Are newspapers in crisis? Yes, unless they reinvent themselves because readership is moving away from the printed form. Do they have a future? Absolutely, but it's a future that looks quite different from the one they've been used to. When you are putting content online, you need to use the brands that newspapers have around authentic news and quality journalism in a medium that's more democratic and and interactive and slightly less tablets of stone. But my gut feel is that if I was an ambitious 21-year-old and had two job offers, one from traditional print and one was from online content or distribution, my guess would be that most people would take the online. A good way of determining whether an industry is in decline or not is to decide what you would do at the age of 21.
Bill Hagerty, Editor of the 'British Journalism Review'
The printed newspaper is in crisis but of course it has a future. Multimedia has to be an answer. Look across the Atlantic to The Washington Post and The New York Times, have they got a future? Not much. They said the Telegraph was the world's first multimedia newsroom - you've got to be kidding. I went to The Washington Post and they've got the whole lot in there, radio, TV, online and print all sitting alongside one another. It's a properly integrated multimedia operation. That's the way that papers have to go. In terms of the printed newspaper, sure it's in decline if you don't do something.
Stefano Hatfield, Editor of News International's 'thelondonpaper'
I've spent the last three years in a boom sector, the free newspaper part of the newspaper world. It's a ridiculous thought to think that newspapers shouldn't evolve exactly as society all around them evolves. There's a terrible tendency to hark back to the good old days but none of my team do; we are living the moment and enjoying doing things a different way.
It's less about us sitting in ivory towers and preaching at readers and more about a two-way communication with readers. It's not us pushing out our views to a grateful public in a didactic way, it's about building a community between the editorial of the paper and the readers.

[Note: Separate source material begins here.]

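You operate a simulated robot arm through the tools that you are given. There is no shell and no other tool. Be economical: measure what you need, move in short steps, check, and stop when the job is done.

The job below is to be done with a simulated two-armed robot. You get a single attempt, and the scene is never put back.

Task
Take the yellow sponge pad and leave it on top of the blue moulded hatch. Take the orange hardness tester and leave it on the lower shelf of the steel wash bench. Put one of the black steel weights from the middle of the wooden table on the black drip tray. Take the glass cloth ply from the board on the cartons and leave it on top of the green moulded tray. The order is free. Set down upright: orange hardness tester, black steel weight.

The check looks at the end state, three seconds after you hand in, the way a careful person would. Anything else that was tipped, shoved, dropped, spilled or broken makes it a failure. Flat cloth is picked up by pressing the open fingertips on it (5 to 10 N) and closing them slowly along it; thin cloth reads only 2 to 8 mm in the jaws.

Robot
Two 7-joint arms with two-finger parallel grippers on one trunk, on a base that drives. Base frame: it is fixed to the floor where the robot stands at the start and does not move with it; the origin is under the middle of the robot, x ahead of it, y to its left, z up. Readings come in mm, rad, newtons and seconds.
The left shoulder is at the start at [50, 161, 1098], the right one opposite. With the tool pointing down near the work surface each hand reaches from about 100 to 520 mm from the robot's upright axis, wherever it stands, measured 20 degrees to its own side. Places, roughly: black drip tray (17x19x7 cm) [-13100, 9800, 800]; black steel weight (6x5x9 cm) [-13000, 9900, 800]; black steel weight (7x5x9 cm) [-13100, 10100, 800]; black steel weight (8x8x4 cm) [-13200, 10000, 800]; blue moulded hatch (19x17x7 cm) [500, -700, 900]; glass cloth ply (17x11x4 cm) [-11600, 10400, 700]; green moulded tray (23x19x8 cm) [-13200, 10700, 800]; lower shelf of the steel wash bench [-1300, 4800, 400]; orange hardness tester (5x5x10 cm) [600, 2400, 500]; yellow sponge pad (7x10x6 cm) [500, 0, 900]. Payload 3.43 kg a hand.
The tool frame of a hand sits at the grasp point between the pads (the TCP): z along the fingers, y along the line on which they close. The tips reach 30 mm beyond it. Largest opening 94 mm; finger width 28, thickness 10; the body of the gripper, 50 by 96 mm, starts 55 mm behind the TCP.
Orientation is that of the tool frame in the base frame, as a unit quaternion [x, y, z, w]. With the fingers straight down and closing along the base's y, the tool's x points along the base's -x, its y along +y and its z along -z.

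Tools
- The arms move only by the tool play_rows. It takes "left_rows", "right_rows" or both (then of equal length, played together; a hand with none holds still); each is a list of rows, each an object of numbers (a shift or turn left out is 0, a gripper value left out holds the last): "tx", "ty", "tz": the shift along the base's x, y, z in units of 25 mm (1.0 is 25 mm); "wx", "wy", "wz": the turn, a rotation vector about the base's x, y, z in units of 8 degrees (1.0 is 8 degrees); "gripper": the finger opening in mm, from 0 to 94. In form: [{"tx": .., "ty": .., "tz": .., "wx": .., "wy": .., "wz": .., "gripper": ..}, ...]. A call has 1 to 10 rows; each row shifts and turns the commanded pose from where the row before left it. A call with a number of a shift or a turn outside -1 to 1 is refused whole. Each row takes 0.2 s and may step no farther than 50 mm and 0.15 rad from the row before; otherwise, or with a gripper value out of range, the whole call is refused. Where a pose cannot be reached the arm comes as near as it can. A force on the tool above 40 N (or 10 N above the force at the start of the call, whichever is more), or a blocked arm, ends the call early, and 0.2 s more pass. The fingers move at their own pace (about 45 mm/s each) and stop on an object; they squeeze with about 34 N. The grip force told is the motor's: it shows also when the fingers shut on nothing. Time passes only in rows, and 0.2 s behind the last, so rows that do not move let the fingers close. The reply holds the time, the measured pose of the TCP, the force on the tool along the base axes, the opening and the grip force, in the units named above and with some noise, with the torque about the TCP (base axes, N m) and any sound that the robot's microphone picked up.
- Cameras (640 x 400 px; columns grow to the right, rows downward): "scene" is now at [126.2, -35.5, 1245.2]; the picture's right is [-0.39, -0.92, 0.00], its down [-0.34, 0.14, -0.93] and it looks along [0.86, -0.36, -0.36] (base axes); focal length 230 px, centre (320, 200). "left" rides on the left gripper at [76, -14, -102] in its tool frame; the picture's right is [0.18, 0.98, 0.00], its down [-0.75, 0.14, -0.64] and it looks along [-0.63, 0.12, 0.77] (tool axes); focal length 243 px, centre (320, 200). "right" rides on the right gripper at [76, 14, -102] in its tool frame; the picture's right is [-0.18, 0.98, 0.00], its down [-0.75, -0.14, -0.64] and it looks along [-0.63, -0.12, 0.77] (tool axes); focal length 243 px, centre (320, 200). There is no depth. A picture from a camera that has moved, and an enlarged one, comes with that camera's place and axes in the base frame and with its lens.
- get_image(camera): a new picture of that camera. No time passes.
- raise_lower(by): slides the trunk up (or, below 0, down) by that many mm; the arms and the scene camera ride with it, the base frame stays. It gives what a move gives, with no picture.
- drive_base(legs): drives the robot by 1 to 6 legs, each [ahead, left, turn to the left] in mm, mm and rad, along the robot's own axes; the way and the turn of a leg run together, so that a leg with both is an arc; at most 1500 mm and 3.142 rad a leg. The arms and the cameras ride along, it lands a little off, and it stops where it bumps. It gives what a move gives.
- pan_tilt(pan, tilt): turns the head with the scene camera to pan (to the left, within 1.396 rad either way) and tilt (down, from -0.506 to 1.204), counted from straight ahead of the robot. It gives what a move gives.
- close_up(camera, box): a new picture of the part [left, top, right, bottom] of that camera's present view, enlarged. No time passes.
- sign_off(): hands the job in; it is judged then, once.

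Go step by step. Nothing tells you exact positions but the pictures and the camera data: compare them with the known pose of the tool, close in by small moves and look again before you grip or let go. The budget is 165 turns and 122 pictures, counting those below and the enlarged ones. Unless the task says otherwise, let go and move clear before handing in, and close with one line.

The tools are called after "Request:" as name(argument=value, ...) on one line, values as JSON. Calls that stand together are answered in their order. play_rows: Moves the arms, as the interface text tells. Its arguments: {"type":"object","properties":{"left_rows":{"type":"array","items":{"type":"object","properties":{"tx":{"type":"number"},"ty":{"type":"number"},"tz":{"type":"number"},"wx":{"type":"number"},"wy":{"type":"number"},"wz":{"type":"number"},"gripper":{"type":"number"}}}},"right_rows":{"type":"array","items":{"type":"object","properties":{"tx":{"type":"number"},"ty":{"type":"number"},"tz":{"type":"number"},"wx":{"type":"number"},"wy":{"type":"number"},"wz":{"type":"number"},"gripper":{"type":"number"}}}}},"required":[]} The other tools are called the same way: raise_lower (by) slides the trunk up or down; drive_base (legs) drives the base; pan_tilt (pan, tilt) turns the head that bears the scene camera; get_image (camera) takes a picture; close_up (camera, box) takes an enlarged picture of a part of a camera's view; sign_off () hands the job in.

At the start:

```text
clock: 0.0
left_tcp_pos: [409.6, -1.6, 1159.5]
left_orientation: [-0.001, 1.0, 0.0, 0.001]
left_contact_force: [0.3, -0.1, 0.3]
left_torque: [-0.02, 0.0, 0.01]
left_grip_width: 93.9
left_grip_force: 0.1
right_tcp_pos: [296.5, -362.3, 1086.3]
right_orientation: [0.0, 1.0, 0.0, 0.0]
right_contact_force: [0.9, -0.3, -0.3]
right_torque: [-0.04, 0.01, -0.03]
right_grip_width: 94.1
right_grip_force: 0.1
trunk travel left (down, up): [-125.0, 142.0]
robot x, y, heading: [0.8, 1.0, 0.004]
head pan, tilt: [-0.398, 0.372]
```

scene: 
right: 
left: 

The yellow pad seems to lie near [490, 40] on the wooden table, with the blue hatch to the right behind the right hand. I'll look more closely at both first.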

People will still read newspapers. We and London Lite are putting out three-quarters of a million-plus a day and they are being read. It's not that people won't read any more, you just have to create the right sort of thing for them to read. I think there will always be room for a paid-for product although more and more papers will go free.
Peter Hill Editor of the 'Daily Express'
Newspapers have got to get their costs rigorously under control because they can't possibly spend at the rate at which some newspapers have been spending.
We've more or less abandoned the idea of giving away free DVDs every week with The Daily Express because the cost is outrageous and there's no retention (of readers), as anybody can see. I think that provided newspapers can make a profit they have a very long future. I think at Express Newspapers we've got it right. I think other people have got it wrong and could send themselves bust if they carry on spending the sort of money they're spending.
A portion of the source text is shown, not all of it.